5. "Store" in memory any results generated by the operation, or send the results to an output device. The PC is either incremented to address the next instruction or updated to a different address where the next instruction will be fetched.



Can anyone help explain stages 3 and 4 in simple terms?



Thanks|||3. The memory is outside the registers but within the controlled/restricted memory space of the program whether it be accessed via the stack pointer in the stack register or through the heap.



4. Is just letting you know it is running the decoded microcode associated with whatever command you are running and the return values are being stored in the registers for future reference to those stored values or values pointed to from these registers.|||In step 3, the memory address is read.



The address may be explicitly stated (e.g. "Memory address FF34A") or it may be indirectly stated. (Memory address "FF34A plus 2 bytes, which is FF34C") This is often used in arrays, where the first element of the array is listed in memory and each subsequent element is an offset from that memory address.



In step 4, the instruction is executed.



Depending on what kind of instruction it is has a large effect on how the processor handles it. It might be an instruction that says "Write this data in this memory spot." It might be told to perform some kind of arithmetic action (The ALU compares two registers and puts the result in a special "result register")

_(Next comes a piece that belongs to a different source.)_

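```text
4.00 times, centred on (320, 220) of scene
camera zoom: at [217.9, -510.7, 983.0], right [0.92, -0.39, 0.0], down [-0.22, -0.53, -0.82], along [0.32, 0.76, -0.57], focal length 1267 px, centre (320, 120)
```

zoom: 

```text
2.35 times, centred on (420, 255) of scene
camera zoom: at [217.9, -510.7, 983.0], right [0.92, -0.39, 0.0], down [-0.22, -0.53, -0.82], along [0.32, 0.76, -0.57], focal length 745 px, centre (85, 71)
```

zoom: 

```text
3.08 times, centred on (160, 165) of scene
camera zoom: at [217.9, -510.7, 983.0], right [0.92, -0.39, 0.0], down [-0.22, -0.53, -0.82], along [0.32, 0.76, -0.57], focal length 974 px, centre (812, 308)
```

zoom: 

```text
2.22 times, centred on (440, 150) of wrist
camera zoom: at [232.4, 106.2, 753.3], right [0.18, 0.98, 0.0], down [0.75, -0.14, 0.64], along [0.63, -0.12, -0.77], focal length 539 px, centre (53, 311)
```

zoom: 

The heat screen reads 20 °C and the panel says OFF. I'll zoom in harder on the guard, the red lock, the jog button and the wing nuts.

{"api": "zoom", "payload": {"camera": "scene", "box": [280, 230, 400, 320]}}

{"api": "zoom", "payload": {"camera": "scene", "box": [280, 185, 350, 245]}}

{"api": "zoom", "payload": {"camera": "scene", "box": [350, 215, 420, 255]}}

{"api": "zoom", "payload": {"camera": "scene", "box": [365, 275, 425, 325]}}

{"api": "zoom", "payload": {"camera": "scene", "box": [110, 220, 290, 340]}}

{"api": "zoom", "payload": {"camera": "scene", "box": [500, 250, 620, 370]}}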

If the ALU got used (any instruction that requires actual computation and not just juggling data around) it will send back the result as well as a condition signal. The condition signal just says either "everything went fine" or "something went wrong when we tried to perform this action"



Hope this helps.|||3. Instructions often consist of an operator like ADD or CMP plus a memory address from which data is to be used or stored in. Memory addresses aren't always absolute, they can be relative to the program counter or they can be intended to be combined with other register values in some way. The effective address is the memory address that results.



4. This just says that the circuitry is used to perform whatever action is required on the data then the data is written back to a register.